The argument is very popular in academic circles, informing much of the enthusiasm of the initial Arab Spring. Khalil al-Anani of Georgetown University in Washington DC, writing in Foreign Affairs, speaks for many in his worry about a return to authoritarianism in Egypt.
‘Through its clampdown on political dissent, Cairo has created a fertile ground for ISIS and groups like it,’ he wrote,‘with the potential to recruit young people, Islamists, and moderates alike.’
Indeed, most Muslims in Egypt are religiously conservative. The 2013 Pew survey showed 74% want sharia to be the law of the land, with 56% believing Egypt’s current legal system is deficient. The Muslim Brotherhood and Salafi parties captured nearly three-quarters of the parliament in the 2012 elections. It would appear these numbers represent those are ripe for radicalisation.
But Soliman’s appraisal of Egyptian politics fails to account for the millions of Muslims and Christians who rejected the presidency of Morsi. Coup or not, the subsequent ‘yes’ votes for the constitution and Sisi’s presidency each exceeded the 13 million Morsi won in 2012.
These numbers do not negate the conviction of Islamists that they have been cheated out of gains fairly won. Their grievances have been buttressed by the 632 people killed at Rabaa, according to Egypt’s semi-governmental National Council for Human Rights. A minimum of 6,400 people have been detained for ‘rioting’, according to the Ministry of the Interior.
But the assumption these frustrations will drive Islamists to violence is simply a form of bigotry, according to Samuel Tadros of the Hudson Institute in Washington DC.
‘I disagree with this line of argument,’ he said. ‘It is shallow and insulting to Muslims. It is the bigotry of low expectations.’
Where Soliman sees the path to violence as normal—despite his firm rejection—Tadros sees responsibility.
‘Violence is a choice,’ he said. ‘It is not an inevitable one. Just as some have chosen the path of terrorism, there are millions of men and women who have chosen not to become terrorists, not to kill their enemies.’
Estimates of Egyptians fighting in Syria and Iraq range between 5,000 and 8,000. Islamist movement expert Ahmed Ban of the Nile Center for Strategic Studies believes this makes up 20-30% of their fighting force.
These are significant numbers. But according to two recent polls, only three to four percent of Egyptians view the Islamic State in positive terms. Viewed in light of a population of 90 million, small percentages cause considerable worry.
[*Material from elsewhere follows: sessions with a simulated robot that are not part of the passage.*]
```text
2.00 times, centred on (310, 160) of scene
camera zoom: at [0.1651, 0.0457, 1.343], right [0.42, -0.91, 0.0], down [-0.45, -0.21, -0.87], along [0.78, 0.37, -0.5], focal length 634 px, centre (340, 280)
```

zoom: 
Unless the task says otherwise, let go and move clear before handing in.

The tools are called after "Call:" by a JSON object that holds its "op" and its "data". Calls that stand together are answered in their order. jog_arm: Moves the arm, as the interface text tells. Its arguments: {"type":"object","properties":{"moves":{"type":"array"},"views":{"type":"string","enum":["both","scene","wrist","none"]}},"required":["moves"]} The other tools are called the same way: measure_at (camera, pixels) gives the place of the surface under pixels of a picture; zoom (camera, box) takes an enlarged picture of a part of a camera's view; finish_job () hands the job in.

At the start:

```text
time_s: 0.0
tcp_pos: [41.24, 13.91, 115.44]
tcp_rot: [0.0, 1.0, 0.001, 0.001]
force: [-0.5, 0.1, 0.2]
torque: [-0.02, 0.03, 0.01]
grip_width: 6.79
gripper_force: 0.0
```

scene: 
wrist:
But Egyptians, including the mass of Islamists, are not rushing headlong into jihadism.
Soliman says that every time he criticizes the Islamic State his Facebook and Twitter feeds light up in protest.
But Khaled Dawoud of Egypt’s Constitution Party, writing for the Atlantic Council, says the majority of Egyptians in Syria and Iraq travelled there during the presidency of Morsi. It was not the failure of Islamism that boosted jihadism, but its success.
Egypt has instituted travel restrictions to Turkey to prevent the further flow of citizens to the Islamic State. Terrorism continues in the restless Sinai where the Islamic State has formed a local chapter. The threat is real.
But even peaceful Islamists have a distinct illiberal agenda, writes Shadi Hamid of the Brookings Institution in his acclaimed book Temptations of Power. The premise that democracy would moderate them did not prove true in Egypt. In an excerpt from the Atlantic he describes the conflict this makes for observers, but Egyptians bear the greater struggle.
‘The ensuing—and increasingly charged—debate over the role of religion in public life put Western analysts and policymakers in the uncomfortable position of having to prioritise some values they hold dear over others,’ he wrote.
In the ongoing debate about how to include Islamists in the political order, foreign governments and Egyptians will set their agenda according to particular interests and principles.
But the implicit threat of jihadism should not be given a place of priority. It is neither sufficiently true nor morally honorable.